• _Short problem_
Go through the listing and write out all of it exactly.

* Start Supplied information *

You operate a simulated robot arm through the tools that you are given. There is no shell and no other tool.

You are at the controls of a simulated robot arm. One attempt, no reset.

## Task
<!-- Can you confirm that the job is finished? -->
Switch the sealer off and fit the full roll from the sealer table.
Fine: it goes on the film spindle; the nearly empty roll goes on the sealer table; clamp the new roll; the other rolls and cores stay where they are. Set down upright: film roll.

* End Supplied information *

• _Result of this task_
You operate a simulated robot arm through the tools that you are given. There is no shell and no other tool.

You are at the controls of a simulated robot arm. One attempt, no reset.

## Task
<!-- Can you confirm that the job is finished? -->
Switch the sealer off and fit the full roll from the sealer table.
Fine: it goes on the film spindle; the nearly empty roll goes on the sealer table; clamp the new roll; the other rolls and cores stay where they are. Set down upright: film roll.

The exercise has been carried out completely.